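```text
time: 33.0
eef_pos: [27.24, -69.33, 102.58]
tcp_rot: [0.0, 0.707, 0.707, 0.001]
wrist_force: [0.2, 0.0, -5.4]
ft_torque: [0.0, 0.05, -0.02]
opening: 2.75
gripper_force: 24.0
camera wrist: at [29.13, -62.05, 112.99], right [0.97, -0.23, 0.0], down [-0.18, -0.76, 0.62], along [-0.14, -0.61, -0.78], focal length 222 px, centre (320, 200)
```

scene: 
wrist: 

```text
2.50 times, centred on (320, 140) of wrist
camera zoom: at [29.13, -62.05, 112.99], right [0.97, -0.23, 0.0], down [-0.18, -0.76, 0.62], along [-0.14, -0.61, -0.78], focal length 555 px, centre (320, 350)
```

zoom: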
········
■ **THE PROBLEM**:
Find "length". Copy every line it occurs in.

■ **COMPLETE ANSWER**:
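camera wrist: at [29.13, -62.05, 112.99], right [0.97, -0.23, 0.0], down [-0.18, -0.76, 0.62], along [-0.14, -0.61, -0.78], focal length 222 px, centre (320, 200)
camera zoom: at [29.13, -62.05, 112.99], right [0.97, -0.23, 0.0], down [-0.18, -0.76, 0.62], along [-0.14, -0.61, -0.78], focal length 555 px, centre (320, 350)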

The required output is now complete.